Entries from robot sessions

* START *

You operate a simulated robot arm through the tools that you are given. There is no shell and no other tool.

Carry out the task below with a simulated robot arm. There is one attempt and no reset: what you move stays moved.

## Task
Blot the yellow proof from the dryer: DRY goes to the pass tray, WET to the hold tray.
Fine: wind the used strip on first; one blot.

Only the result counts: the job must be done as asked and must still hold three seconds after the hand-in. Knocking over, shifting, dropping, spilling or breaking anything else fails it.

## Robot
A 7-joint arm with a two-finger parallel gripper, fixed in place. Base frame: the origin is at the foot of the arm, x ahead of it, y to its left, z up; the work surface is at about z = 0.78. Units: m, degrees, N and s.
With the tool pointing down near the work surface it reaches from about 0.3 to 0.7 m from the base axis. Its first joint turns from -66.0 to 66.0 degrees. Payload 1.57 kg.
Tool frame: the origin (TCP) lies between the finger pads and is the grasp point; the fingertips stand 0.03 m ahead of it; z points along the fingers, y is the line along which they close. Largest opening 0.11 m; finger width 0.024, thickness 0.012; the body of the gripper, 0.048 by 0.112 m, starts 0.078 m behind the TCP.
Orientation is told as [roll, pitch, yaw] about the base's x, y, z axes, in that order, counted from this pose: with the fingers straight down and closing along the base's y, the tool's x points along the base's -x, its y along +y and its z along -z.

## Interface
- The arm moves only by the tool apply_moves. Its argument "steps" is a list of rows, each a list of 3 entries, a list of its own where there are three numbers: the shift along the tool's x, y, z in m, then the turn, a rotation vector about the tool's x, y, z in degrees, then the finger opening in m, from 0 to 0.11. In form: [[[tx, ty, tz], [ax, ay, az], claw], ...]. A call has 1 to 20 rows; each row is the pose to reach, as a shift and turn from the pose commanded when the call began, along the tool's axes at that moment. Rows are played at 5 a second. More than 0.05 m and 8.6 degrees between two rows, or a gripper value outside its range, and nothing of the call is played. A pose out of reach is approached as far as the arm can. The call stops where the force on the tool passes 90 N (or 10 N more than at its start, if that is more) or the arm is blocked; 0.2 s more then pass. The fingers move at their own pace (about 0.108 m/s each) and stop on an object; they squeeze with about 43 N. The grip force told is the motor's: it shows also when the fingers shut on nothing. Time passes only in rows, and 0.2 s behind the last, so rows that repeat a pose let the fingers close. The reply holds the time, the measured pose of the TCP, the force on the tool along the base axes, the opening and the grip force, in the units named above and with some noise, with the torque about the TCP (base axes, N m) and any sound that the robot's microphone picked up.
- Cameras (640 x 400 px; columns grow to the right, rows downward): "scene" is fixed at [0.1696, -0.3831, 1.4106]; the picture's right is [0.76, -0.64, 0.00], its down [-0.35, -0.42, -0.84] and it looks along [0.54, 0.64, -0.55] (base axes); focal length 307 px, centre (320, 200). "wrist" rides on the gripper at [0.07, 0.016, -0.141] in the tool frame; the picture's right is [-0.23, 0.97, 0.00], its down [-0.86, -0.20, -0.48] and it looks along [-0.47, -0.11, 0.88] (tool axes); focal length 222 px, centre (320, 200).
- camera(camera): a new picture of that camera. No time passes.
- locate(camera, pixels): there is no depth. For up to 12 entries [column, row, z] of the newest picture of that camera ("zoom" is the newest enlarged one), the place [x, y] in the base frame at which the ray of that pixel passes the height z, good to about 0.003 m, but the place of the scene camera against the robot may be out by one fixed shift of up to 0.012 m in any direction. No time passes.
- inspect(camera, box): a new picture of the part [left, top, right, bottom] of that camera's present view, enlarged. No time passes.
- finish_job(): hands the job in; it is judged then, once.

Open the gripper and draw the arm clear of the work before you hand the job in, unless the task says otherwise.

* END *
* START *

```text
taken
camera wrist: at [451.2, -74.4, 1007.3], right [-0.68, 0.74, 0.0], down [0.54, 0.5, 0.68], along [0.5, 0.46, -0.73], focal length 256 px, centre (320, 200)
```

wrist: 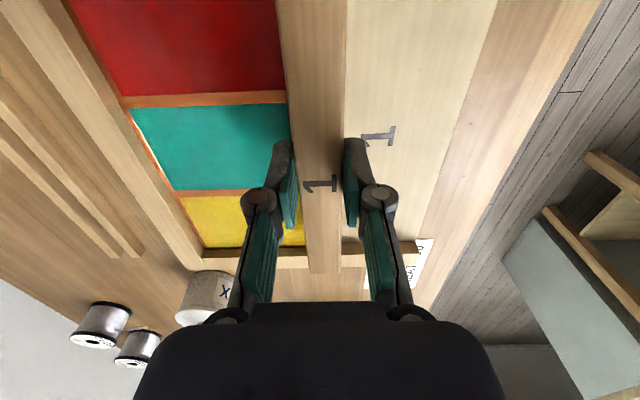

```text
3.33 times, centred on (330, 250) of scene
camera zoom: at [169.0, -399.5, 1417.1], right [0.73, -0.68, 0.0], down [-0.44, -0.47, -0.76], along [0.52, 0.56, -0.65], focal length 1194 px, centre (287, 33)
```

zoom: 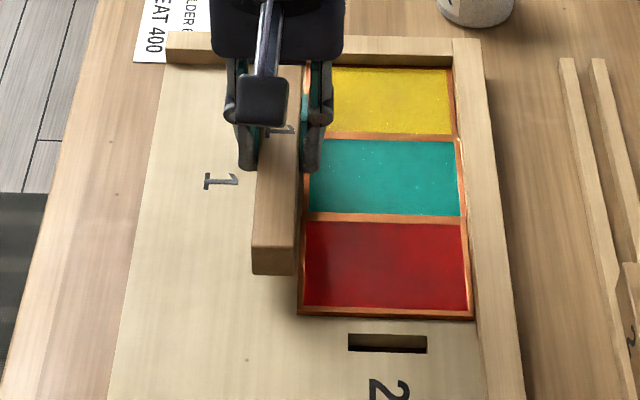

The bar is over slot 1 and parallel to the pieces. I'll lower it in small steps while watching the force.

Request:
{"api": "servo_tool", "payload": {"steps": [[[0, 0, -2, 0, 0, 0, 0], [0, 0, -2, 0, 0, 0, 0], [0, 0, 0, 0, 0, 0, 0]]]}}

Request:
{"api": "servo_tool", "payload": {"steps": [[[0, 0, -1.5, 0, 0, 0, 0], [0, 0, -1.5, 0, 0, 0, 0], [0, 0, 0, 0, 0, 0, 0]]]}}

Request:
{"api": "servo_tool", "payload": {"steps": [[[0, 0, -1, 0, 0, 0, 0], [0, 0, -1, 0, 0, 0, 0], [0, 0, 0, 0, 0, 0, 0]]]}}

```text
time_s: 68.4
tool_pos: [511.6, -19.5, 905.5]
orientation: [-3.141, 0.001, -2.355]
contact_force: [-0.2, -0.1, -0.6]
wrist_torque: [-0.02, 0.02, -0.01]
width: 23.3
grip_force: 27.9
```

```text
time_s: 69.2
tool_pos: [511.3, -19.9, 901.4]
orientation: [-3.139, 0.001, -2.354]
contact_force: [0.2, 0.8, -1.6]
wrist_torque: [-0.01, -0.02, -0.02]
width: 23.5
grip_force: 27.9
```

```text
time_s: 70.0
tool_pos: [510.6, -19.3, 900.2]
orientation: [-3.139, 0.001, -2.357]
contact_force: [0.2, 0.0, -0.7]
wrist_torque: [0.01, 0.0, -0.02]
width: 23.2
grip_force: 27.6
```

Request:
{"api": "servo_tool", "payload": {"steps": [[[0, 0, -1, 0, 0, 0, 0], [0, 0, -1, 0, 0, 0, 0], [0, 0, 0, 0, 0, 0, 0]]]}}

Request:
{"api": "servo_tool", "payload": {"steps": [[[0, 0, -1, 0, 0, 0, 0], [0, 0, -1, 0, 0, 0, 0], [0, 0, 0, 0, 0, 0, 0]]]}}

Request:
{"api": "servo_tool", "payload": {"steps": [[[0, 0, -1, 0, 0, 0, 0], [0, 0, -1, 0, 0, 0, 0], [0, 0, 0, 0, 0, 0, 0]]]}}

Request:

* END *

→ **SOURCE**
* START *

This is also the cornerstone of basically all marginalized group criticism and Feminist schools of thought, looking from the outside and pointing out norms and reoccurring elements in works that don’t come from intent but subconscious and culturally taught factors. There is clearly a failure in the writing of the game that needs to be addressed, and critical writing is the best means to do that.

You’re doing what you accused the writer of the piece of doing, seeing your viewpoint as the absolute correct one and everyone else as wrong. You’re right that this school of thought is generally bad criticism, but all you’ve done in this context is project onto the piece. It’s difficult to have a discussion on these grounds because your point is made in bad faith, from a strictly negative perspective. On top of this, you’re treating a piece of critical writing as a direct message to the developers, like it’s a direct letter. That’s not how criticism works. It’s for the critic’s audience over the creators of the art discussed, and if they view the piece, then they become part of the audience and take away what they will from it. Nothing about this piece makes it slander or misrepresentation, as you imply. It’s an interpretation of the game, not an angry message against them.

* END *

→ **SET TASKS**
1. Reproduce the wording of the source between "This is also" and "to do that.", with both ends included.
2. Supply the part of the source that comes after its last sentence.

→ **RESPONSES FOR EACH TASK**
1.
This is also the cornerstone of basically all marginalized group criticism and Feminist schools of thought, looking from the outside and pointing out norms and reoccurring elements in works that don’t come from intent but subconscious and culturally taught factors. There is clearly a failure in the writing of the game that needs to be addressed, and critical writing is the best means to do that.

2.
You’re drawing a lot of decided upon conclusions here. Where does this echo chamber line come from? What echo chamber are you talking about? Many commenters on this forum engage with pieces written by staff and contributors with a critical eye themselves, nobody blindly accepts anything here. Is there so other place you’re talking about, and what does it have to do with this piece?

This is written very defensively. I’d understand if this was like one of my bitter replies from April (apologies for that past tone), but the post you’re responding to is mainly explaining the basic tenants of criticism and questioning your perspective. It’s not an attack.

There’s also plenty of articles you could read from different perspectives about this game, many on this site, to form your own base perspective. You’re under the assumption that the writer wants you to share the same opinion, but that’s not the aim of criticism. It’s simply their perspective, trying to persuade others to consider it when forming their own. In this case, they expressed a very personal series of real life experiences and contrasted their own truth on the topic of motherhood by comparing it against what happens within the game, questioning intended and unintended messages given by it. The piece never says “Believe me or you’re wrong.”

It’s hard to make out what your point is. You agree that authorial intent and audience reaction are both valid, but then follow this up by arguing a point that seems to contradict this. The reason people think you may be defending the developers is because there’s not a clear point in your posts, and your arguments seem built mainly to do just that.

Also, the phrase “opinion is opinion, not fact” is super loaded, especially in the given context. Nobody was arguing any of this was fact. Nobody was accusing the developers of purposefully sexist writing. It’s inclusion makes it feel like you’re trying to talk over minority viewpoints, especially because while you bring up a middle road perspective, you don’t really explain what the other perspective is.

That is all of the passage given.